Lot Essay
‘In these cementi-armati Uncini’s intentions seem to me to be very clear: poetic virtuosity of matter, of materials; and the poetic virtuosity of making - the constructive aspect typical of Man - which turns that material into an instrument according to empiric naturalness’ (ENRICO CRISPOLTI)
‘An object entirely constructed, where CONSTRUCTING - far from coinciding with a more or less historically defined form of constructivism, as many later suggested - is conceived as the joining, disjointing, juxtaposing, closing or opening, concretizing and materializing of space and marks, the latter as presence and the former as measure. The choice of reinforced concrete, a material clearly linked to the idea and the modes of construction, was far from a casual one’ (G. UNCINI)

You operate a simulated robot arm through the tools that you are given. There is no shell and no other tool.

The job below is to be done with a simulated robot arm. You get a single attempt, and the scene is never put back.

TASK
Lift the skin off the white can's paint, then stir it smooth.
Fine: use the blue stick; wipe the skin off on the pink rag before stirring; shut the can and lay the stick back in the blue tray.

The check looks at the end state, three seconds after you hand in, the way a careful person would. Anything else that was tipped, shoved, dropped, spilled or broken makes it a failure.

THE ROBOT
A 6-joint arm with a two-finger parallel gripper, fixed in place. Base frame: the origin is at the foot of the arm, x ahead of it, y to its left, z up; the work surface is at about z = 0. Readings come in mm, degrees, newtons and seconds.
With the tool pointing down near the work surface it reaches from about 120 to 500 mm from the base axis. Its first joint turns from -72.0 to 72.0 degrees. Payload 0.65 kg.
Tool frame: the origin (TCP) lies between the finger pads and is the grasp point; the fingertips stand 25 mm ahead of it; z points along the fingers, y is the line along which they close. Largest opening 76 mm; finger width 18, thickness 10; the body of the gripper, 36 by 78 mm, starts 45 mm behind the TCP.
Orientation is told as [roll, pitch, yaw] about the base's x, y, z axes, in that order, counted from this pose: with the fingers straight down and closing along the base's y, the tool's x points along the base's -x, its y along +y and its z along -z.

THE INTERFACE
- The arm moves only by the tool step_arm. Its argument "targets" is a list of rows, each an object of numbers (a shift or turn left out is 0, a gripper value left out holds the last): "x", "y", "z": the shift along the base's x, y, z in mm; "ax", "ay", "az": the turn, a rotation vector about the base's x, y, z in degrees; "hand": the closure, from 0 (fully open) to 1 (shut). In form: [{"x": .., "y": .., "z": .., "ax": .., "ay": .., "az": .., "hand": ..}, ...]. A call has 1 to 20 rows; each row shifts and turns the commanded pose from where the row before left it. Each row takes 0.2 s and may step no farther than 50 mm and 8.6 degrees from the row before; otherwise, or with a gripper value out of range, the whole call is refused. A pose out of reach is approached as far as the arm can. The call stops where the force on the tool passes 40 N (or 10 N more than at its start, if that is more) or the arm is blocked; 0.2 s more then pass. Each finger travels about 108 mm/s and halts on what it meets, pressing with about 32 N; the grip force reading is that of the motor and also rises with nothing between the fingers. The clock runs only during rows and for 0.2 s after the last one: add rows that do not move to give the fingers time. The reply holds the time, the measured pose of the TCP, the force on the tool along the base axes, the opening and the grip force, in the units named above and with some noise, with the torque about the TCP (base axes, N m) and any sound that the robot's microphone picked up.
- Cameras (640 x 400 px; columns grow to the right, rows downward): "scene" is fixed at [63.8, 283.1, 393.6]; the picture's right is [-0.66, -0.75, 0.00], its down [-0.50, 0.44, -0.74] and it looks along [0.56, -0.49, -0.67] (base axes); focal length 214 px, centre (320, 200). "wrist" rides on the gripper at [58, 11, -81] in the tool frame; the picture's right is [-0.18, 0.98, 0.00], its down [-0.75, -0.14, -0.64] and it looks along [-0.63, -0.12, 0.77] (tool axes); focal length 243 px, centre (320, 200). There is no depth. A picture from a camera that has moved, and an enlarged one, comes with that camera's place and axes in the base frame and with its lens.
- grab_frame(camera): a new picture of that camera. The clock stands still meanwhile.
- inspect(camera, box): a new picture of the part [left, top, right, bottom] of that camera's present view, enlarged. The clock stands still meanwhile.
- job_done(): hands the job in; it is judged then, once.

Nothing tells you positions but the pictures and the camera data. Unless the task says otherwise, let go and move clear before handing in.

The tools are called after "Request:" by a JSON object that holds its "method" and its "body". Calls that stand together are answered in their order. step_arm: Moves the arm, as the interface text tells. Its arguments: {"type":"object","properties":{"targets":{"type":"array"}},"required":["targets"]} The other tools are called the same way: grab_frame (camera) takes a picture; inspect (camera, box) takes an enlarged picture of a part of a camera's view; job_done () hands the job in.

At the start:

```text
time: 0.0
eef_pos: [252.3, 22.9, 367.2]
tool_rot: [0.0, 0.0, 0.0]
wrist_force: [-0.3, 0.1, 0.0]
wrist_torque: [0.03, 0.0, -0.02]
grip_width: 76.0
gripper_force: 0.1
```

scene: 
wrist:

With a powerful and commanding monumentality, Giuseppe Uncini’s Cementarmato is one of the artist’s defining series, the Cementarmati (‘Reinforced Concrete Works’), a body of radical works that saw the artist embrace industrial materials in his quest to pioneer a new form of art making. First begun in 1957, this series presented, like the work of Alberto Burri, Piero Manzoni, Lucio Fontana and others, a new conception of art; one that was based not on the conventional format or traditional notions of a painting or sculpture, but was instead wholly unique, self-referential and self-defining. ‘For me, in that period’, Uncini later reflected, ‘the important point was that the work should not be a surface-support on which to represent an idea, but that this should be a constructed object, which did not represent, but signified itself alone’ (Uncini, quoted in F. Menna, ‘The Flat Surface’, in Giuseppe Uncini: Una collezione 1959-1976, exh. cat., Milan, 1995, p. 22). Taking concrete and iron, Uncini opened the viewer’s eyes to the artistic potential that lay not in superficial images painted or drawn upon canvas, but in the materials and objects that surround us everyday; a concept that was to have an enormous impact both on the protagonists of Arte Povera, as well as Minimalism. Composed purely of these industrial materials – cement and iron bars – Cementarmato is expunged of any external references. Monochrome, geometric and minimal, in this work, the iron supports emerge from the block of poured concrete, their horizontal emphasis creating a powerful dynamism that runs through this resolute structure.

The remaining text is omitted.